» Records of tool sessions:
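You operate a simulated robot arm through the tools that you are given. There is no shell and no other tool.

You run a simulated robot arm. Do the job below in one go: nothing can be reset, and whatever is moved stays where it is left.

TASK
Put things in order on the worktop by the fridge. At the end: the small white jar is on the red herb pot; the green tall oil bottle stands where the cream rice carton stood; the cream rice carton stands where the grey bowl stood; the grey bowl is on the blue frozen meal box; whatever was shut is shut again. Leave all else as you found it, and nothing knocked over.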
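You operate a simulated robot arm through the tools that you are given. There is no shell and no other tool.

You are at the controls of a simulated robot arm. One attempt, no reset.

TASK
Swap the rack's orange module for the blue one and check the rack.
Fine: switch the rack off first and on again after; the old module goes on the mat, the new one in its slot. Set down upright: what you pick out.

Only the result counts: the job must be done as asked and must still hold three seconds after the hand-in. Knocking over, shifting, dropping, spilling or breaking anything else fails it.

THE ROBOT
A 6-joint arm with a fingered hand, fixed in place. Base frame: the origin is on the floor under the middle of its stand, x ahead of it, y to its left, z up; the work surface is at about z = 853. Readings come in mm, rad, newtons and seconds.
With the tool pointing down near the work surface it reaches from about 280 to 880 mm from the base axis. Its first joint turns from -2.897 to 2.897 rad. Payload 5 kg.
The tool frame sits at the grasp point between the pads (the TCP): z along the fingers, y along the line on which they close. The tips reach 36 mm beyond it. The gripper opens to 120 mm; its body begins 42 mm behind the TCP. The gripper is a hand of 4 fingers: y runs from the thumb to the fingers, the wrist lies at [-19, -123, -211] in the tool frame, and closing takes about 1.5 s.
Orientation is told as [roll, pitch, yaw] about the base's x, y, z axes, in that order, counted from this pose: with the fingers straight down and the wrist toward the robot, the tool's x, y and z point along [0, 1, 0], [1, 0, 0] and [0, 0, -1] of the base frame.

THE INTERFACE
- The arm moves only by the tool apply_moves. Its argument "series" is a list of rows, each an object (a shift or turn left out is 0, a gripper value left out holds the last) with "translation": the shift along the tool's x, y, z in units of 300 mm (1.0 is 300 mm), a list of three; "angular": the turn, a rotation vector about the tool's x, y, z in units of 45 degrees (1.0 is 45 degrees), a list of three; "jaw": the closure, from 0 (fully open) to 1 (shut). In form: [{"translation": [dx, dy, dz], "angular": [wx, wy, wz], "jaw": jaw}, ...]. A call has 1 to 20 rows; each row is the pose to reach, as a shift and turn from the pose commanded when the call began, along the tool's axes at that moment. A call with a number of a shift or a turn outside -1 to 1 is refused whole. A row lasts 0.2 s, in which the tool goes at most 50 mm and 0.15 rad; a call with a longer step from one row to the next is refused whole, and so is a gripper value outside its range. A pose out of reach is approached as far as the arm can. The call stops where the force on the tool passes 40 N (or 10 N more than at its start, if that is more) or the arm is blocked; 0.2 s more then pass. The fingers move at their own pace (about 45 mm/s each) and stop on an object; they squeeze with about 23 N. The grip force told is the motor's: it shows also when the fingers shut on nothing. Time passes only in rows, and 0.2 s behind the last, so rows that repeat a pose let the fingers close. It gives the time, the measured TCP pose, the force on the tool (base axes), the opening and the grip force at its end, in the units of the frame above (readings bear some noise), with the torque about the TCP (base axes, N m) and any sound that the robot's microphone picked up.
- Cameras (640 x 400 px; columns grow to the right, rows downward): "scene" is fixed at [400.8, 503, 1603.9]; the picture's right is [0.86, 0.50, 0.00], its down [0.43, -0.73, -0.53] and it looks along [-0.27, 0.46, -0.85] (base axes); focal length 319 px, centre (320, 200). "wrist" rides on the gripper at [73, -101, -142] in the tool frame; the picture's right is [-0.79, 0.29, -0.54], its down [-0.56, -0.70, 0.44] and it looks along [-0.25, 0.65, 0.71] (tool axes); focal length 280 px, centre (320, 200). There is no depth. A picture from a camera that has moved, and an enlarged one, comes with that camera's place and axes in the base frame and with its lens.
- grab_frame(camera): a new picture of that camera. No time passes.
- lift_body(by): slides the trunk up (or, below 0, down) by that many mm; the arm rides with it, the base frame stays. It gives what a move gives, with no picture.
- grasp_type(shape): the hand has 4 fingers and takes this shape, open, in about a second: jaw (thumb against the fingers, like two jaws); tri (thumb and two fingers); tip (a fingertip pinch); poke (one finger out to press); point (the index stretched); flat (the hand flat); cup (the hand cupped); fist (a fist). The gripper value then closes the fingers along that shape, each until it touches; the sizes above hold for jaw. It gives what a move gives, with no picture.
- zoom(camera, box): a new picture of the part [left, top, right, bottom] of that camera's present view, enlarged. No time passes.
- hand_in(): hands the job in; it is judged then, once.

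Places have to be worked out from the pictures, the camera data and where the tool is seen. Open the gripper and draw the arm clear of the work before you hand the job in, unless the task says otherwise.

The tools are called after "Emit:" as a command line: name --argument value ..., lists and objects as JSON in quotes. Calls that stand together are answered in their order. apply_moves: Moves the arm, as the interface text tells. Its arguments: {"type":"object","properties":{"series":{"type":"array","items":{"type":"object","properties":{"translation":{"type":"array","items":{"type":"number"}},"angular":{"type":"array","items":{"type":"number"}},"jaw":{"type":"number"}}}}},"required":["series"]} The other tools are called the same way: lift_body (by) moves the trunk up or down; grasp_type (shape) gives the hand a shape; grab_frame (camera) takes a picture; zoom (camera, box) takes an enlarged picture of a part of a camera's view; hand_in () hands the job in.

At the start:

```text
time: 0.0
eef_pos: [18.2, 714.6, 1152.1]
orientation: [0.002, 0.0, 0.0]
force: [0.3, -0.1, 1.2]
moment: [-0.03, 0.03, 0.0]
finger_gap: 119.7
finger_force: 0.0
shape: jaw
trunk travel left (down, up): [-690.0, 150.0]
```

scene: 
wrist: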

» SET EXERCISE:
Transcribe the whole listing with nothing added or left out.

» ANSWER TO THIS EXERCISE:
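You operate a simulated robot arm through the tools that you are given. There is no shell and no other tool.

You run a simulated robot arm. Do the job below in one go: nothing can be reset, and whatever is moved stays where it is left.

TASK
Put things in order on the worktop by the fridge. At the end: the small white jar is on the red herb pot; the green tall oil bottle stands where the cream rice carton stood; the cream rice carton stands where the grey bowl stood; the grey bowl is on the blue frozen meal box; whatever was shut is shut again. Leave all else as you found it, and nothing knocked over.
You operate a simulated robot arm through the tools that you are given. There is no shell and no other tool.

You are at the controls of a simulated robot arm. One attempt, no reset.

TASK
Swap the rack's orange module for the blue one and check the rack.
Fine: switch the rack off first and on again after; the old module goes on the mat, the new one in its slot. Set down upright: what you pick out.

Only the result counts: the job must be done as asked and must still hold three seconds after the hand-in. Knocking over, shifting, dropping, spilling or breaking anything else fails it.

THE ROBOT
A 6-joint arm with a fingered hand, fixed in place. Base frame: the origin is on the floor under the middle of its stand, x ahead of it, y to its left, z up; the work surface is at about z = 853. Readings come in mm, rad, newtons and seconds.
With the tool pointing down near the work surface it reaches from about 280 to 880 mm from the base axis. Its first joint turns from -2.897 to 2.897 rad. Payload 5 kg.
The tool frame sits at the grasp point between the pads (the TCP): z along the fingers, y along the line on which they close. The tips reach 36 mm beyond it. The gripper opens to 120 mm; its body begins 42 mm behind the TCP. The gripper is a hand of 4 fingers: y runs from the thumb to the fingers, the wrist lies at [-19, -123, -211] in the tool frame, and closing takes about 1.5 s.
Orientation is told as [roll, pitch, yaw] about the base's x, y, z axes, in that order, counted from this pose: with the fingers straight down and the wrist toward the robot, the tool's x, y and z point along [0, 1, 0], [1, 0, 0] and [0, 0, -1] of the base frame.

THE INTERFACE
- The arm moves only by the tool apply_moves. Its argument "series" is a list of rows, each an object (a shift or turn left out is 0, a gripper value left out holds the last) with "translation": the shift along the tool's x, y, z in units of 300 mm (1.0 is 300 mm), a list of three; "angular": the turn, a rotation vector about the tool's x, y, z in units of 45 degrees (1.0 is 45 degrees), a list of three; "jaw": the closure, from 0 (fully open) to 1 (shut). In form: [{"translation": [dx, dy, dz], "angular": [wx, wy, wz], "jaw": jaw}, ...]. A call has 1 to 20 rows; each row is the pose to reach, as a shift and turn from the pose commanded when the call began, along the tool's axes at that moment. A call with a number of a shift or a turn outside -1 to 1 is refused whole. A row lasts 0.2 s, in which the tool goes at most 50 mm and 0.15 rad; a call with a longer step from one row to the next is refused whole, and so is a gripper value outside its range. A pose out of reach is approached as far as the arm can. The call stops where the force on the tool passes 40 N (or 10 N more than at its start, if that is more) or the arm is blocked; 0.2 s more then pass. The fingers move at their own pace (about 45 mm/s each) and stop on an object; they squeeze with about 23 N. The grip force told is the motor's: it shows also when the fingers shut on nothing. Time passes only in rows, and 0.2 s behind the last, so rows that repeat a pose let the fingers close. It gives the time, the measured TCP pose, the force on the tool (base axes), the opening and the grip force at its end, in the units of the frame above (readings bear some noise), with the torque about the TCP (base axes, N m) and any sound that the robot's microphone picked up.
- Cameras (640 x 400 px; columns grow to the right, rows downward): "scene" is fixed at [400.8, 503, 1603.9]; the picture's right is [0.86, 0.50, 0.00], its down [0.43, -0.73, -0.53] and it looks along [-0.27, 0.46, -0.85] (base axes); focal length 319 px, centre (320, 200). "wrist" rides on the gripper at [73, -101, -142] in the tool frame; the picture's right is [-0.79, 0.29, -0.54], its down [-0.56, -0.70, 0.44] and it looks along [-0.25, 0.65, 0.71] (tool axes); focal length 280 px, centre (320, 200). There is no depth. A picture from a camera that has moved, and an enlarged one, comes with that camera's place and axes in the base frame and with its lens.
- grab_frame(camera): a new picture of that camera. No time passes.
- lift_body(by): slides the trunk up (or, below 0, down) by that many mm; the arm rides with it, the base frame stays. It gives what a move gives, with no picture.
- grasp_type(shape): the hand has 4 fingers and takes this shape, open, in about a second: jaw (thumb against the fingers, like two jaws); tri (thumb and two fingers); tip (a fingertip pinch); poke (one finger out to press); point (the index stretched); flat (the hand flat); cup (the hand cupped); fist (a fist). The gripper value then closes the fingers along that shape, each until it touches; the sizes above hold for jaw. It gives what a move gives, with no picture.
- zoom(camera, box): a new picture of the part [left, top, right, bottom] of that camera's present view, enlarged. No time passes.
- hand_in(): hands the job in; it is judged then, once.

Places have to be worked out from the pictures, the camera data and where the tool is seen. Open the gripper and draw the arm clear of the work before you hand the job in, unless the task says otherwise.

The tools are called after "Emit:" as a command line: name --argument value ..., lists and objects as JSON in quotes. Calls that stand together are answered in their order. apply_moves: Moves the arm, as the interface text tells. Its arguments: {"type":"object","properties":{"series":{"type":"array","items":{"type":"object","properties":{"translation":{"type":"array","items":{"type":"number"}},"angular":{"type":"array","items":{"type":"number"}},"jaw":{"type":"number"}}}}},"required":["series"]} The other tools are called the same way: lift_body (by) moves the trunk up or down; grasp_type (shape) gives the hand a shape; grab_frame (camera) takes a picture; zoom (camera, box) takes an enlarged picture of a part of a camera's view; hand_in () hands the job in.

At the start:

```text
time: 0.0
eef_pos: [18.2, 714.6, 1152.1]
orientation: [0.002, 0.0, 0.0]
force: [0.3, -0.1, 1.2]
moment: [-0.03, 0.03, 0.0]
finger_gap: 119.7
finger_force: 0.0
shape: jaw
trunk travel left (down, up): [-690.0, 150.0]
```

scene: 
wrist: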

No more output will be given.